Video tersebut langsung menuai banyak kritik di media sosial. Direktur Departemen Pendidikan Gyeonggi, Bapak Yim Tae-hee, terpaksa meminta maaf.
Ratusan pengguna, sebagian besar guru Korea Selatan, mengatakan penggambaran video tersebut merusak profesionalisme mereka. Serikat guru juga mengecam video tersebut, menyebutnya sebagai "ejekan yang menghina profesionalisme guru" dan menuntut Dinas Pendidikan Gyeonggi untuk menghentikan penggunaan sistem pemeringkatan siswa berbasis AI.
Peristiwa ini menyoroti kekhawatiran yang lebih mendalam tentang peran AI di kelas, dengan banyak guru menemukan bahwa integrasi AI tidak hanya mengubah tanggung jawab mengajar, tetapi juga memengaruhi hubungan guru-siswa.
"Saat ini, hampir semua siswa menggunakan AI. Peran saya bukan hanya mengajarkan ilmu pengetahuan, tetapi juga membimbing siswa untuk menggunakan AI dengan aman dan efektif," ujar Bapak Kim, seorang guru bahasa Inggris SMP di Goyang.
Penyebaran AI yang pesat dalam sistem pendidikan Korea telah membuat pengawasan dan bimbingan guru menjadi lebih penting dari sebelumnya.
Profesor Moon Hyung-nam, presiden Asosiasi Pendidikan AI Korea, memperingatkan: "AI dapat menciptakan 'ilusi' informasi, yang berarti konten dapat direkayasa atau diputarbalikkan.

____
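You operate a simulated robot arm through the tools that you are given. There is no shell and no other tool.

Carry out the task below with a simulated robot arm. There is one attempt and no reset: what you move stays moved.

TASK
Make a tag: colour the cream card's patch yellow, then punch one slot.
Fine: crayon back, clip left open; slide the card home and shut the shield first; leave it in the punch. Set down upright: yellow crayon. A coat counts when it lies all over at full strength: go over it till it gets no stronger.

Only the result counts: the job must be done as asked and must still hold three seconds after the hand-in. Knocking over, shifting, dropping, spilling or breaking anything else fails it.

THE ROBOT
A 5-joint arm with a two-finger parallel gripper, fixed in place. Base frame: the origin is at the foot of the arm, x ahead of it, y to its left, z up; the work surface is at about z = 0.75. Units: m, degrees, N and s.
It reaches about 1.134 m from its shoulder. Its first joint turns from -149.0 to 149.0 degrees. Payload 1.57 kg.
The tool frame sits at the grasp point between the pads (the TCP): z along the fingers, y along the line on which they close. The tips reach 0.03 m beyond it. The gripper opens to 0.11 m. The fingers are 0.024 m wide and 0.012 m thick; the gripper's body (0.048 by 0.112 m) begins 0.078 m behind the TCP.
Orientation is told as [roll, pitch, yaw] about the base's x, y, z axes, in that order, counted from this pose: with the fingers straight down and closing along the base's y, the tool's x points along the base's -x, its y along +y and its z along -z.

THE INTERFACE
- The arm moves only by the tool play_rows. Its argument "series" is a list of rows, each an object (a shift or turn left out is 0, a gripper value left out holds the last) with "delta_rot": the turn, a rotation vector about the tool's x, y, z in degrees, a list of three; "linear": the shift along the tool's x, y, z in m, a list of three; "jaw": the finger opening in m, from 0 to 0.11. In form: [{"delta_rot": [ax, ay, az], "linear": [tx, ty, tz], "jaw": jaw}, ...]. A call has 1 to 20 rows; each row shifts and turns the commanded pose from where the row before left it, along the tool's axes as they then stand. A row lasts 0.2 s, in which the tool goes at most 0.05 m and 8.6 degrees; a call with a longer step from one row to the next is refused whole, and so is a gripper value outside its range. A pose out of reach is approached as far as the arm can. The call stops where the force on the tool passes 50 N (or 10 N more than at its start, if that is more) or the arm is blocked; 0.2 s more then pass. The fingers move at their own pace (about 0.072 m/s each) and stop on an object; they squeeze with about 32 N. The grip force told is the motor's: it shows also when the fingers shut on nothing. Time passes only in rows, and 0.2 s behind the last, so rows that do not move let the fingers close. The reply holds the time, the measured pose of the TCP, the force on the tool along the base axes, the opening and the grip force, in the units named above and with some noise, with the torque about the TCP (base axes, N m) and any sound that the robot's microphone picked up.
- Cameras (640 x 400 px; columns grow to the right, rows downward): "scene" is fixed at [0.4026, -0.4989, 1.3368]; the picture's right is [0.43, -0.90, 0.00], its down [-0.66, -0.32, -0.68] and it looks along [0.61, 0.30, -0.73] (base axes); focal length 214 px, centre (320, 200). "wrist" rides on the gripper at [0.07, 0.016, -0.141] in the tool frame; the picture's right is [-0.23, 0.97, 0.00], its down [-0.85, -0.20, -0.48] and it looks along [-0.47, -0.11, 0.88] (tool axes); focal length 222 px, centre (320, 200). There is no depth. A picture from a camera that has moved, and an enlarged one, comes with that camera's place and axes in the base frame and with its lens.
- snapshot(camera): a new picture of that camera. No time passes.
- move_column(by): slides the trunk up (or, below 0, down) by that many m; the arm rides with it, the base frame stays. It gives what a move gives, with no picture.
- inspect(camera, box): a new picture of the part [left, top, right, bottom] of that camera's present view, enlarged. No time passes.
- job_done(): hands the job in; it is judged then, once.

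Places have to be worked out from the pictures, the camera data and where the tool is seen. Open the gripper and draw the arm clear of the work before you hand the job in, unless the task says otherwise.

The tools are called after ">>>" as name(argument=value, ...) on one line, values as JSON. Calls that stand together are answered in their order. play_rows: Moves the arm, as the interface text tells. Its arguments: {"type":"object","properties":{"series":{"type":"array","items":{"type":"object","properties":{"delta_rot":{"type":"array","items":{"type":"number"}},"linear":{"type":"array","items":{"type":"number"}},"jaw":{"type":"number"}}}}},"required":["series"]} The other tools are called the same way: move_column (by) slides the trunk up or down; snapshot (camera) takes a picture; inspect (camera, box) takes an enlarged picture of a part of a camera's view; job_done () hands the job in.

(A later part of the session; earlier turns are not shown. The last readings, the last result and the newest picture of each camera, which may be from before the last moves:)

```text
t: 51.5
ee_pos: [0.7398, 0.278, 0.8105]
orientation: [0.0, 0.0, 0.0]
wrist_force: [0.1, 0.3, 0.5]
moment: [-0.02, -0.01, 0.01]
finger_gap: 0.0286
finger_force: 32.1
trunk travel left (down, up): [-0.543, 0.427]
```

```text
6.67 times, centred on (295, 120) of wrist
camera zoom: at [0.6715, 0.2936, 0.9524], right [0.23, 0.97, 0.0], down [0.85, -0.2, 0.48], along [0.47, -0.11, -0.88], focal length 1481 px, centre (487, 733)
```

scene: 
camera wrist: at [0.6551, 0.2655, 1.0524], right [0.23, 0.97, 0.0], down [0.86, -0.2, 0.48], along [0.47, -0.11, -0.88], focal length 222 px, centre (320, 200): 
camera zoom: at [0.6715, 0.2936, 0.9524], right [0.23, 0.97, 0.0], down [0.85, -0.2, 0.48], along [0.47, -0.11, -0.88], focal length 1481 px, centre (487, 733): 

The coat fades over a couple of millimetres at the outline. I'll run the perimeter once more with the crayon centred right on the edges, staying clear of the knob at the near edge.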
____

Meskipun AI menyelesaikan tugas dengan cepat dan efisien, misinformasi tidak dapat dihindari. Guru yang berpengalaman perlu mengawasi dan membimbing AI, memberikan penilaian yang hanya dapat dilakukan oleh manusia."
Insiden Gyeonggi mencerminkan meningkatnya ketegangan antara penggunaan teknologi dalam pendidikan dan peran guru yang tak tergantikan. Insiden ini juga menimbulkan pertanyaan penting tentang bagaimana menyeimbangkan penggunaan AI untuk meningkatkan efektivitas pengajaran dan mempertahankan nilai-nilai keahlian, empati, dan interaksi manusia di dalam kelas.
Seiring dengan semakin lazimnya platform AI, bagaimana pendidikan Korea Selatan beradaptasi dengan teknologi baru akan menjadi ukuran penting masa depan profesi guru dan proses pembelajaran generasi siswa saat ini.
Menekankan pergeseran peran tradisional guru, Ibu Heo Won-hee, anggota senior Serikat Guru dan Tenaga Kependidikan Korea (KTU), mengatakan: “Peran guru bukan lagi sekadar mentransfer ilmu pengetahuan. Guru perlu membangun hubungan baru yang bermakna dengan siswa, mendorong ikatan, perkembangan, dan saling pengertian.”